Well, presumably you'd only get paid to not-drill if you otherwise had the drilling rights? So if you bought the rights to extract from an oil field in Alaska or the Gulf, you could get paid not to use them. That seems reasonably coherent to me, although maybe I'm missing something big.

That said, I think I also prefer the idea of achieving these goals by tweaking the price of carbon. But again, maybe I'm missing something.

I read an article that suggested the government buy oil companies in order to manage their decline.
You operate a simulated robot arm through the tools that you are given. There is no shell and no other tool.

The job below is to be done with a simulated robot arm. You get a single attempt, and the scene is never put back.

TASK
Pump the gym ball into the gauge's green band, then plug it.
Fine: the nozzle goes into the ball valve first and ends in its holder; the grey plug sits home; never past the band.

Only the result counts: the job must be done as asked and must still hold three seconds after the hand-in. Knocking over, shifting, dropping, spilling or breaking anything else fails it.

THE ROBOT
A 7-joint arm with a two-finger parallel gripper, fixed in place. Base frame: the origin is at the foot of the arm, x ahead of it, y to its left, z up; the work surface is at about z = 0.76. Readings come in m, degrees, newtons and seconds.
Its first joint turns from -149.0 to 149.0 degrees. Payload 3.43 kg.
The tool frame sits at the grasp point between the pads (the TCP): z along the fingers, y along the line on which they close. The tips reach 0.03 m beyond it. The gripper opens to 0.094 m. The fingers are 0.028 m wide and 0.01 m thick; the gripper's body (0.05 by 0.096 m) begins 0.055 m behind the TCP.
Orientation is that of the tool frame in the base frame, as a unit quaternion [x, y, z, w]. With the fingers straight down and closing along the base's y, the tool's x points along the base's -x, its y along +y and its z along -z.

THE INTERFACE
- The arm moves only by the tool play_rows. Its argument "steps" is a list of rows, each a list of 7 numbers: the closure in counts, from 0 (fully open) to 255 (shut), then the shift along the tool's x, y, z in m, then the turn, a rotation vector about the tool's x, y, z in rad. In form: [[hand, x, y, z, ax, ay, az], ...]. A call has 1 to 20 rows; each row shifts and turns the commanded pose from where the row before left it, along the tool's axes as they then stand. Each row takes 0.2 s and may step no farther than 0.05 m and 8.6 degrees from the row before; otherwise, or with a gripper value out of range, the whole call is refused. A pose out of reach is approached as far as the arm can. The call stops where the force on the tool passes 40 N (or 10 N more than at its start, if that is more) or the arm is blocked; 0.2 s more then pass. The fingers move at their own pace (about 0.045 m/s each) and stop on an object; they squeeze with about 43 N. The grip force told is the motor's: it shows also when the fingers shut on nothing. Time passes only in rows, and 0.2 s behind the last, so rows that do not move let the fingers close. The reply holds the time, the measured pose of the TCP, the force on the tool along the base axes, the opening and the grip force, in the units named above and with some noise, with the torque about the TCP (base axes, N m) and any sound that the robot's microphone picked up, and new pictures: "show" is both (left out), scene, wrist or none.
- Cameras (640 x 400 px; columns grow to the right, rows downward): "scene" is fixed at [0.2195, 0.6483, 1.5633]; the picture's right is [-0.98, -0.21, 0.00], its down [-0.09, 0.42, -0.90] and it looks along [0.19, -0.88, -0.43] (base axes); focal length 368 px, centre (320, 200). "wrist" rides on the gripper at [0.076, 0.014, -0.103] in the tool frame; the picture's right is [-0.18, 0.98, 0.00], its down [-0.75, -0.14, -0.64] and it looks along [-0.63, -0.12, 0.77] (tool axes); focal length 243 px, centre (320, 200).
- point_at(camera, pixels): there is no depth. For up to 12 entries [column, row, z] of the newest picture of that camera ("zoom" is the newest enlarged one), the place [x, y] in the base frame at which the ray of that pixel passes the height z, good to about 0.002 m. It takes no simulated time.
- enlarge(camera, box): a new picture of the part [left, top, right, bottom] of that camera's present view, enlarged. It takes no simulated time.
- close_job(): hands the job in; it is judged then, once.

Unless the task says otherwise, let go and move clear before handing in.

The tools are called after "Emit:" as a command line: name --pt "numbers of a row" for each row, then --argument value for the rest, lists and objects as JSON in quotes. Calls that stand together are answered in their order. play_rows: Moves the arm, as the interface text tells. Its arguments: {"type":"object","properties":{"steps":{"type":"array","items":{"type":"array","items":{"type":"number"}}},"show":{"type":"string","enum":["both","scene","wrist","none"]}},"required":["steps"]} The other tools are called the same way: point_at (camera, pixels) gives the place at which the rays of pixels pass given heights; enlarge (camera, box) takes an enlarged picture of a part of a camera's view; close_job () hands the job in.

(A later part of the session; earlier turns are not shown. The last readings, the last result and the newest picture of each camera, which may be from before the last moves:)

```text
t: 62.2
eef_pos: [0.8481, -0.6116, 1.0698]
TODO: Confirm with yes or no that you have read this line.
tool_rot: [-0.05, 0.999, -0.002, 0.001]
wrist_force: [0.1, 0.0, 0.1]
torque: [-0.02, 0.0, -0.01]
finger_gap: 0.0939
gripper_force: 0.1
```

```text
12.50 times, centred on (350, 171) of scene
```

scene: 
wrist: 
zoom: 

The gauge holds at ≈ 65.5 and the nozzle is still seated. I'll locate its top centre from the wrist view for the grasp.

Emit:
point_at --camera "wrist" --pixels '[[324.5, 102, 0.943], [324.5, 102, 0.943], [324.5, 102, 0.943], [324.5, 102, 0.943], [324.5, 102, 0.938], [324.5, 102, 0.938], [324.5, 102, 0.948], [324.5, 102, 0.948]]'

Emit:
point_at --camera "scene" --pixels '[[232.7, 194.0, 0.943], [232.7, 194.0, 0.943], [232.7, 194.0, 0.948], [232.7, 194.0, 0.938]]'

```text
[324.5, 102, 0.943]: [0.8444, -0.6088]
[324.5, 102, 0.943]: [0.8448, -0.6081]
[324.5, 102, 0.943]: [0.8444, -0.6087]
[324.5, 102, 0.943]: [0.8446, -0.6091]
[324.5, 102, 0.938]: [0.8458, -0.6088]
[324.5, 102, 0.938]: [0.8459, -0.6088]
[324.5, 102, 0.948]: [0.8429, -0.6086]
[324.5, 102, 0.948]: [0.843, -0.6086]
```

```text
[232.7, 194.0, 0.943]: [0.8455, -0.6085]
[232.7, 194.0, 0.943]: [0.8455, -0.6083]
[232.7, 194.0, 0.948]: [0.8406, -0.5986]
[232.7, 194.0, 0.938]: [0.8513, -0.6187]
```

Obviously nationalizing an industry is a huge deal and a pretty drastic step, but the argument seemed reasonable and if more lightheaded attempts to solve the climate crisis continue to fail I don't think that should be off the table.

ahelwer|2 years ago

Go ahead and buy the land & oil rights to a large oil reservoir if you want to cash in on this hypothetical program.

Paying off the oil companies in this way means the end of the oil companies. They get a one-time cash infusion but that's it, no recurring revenue. Then no more oil companies to lobby against climate change. It's the only non-revolutionary route left, probably. Oil companies aren't just going to stop pumping oil and stop throwing the government around.

Ryoung27|2 years ago

I'll never not upvote The Ministry for the Future. It was such an interesting book once I could get my mind in the space of what it was doing.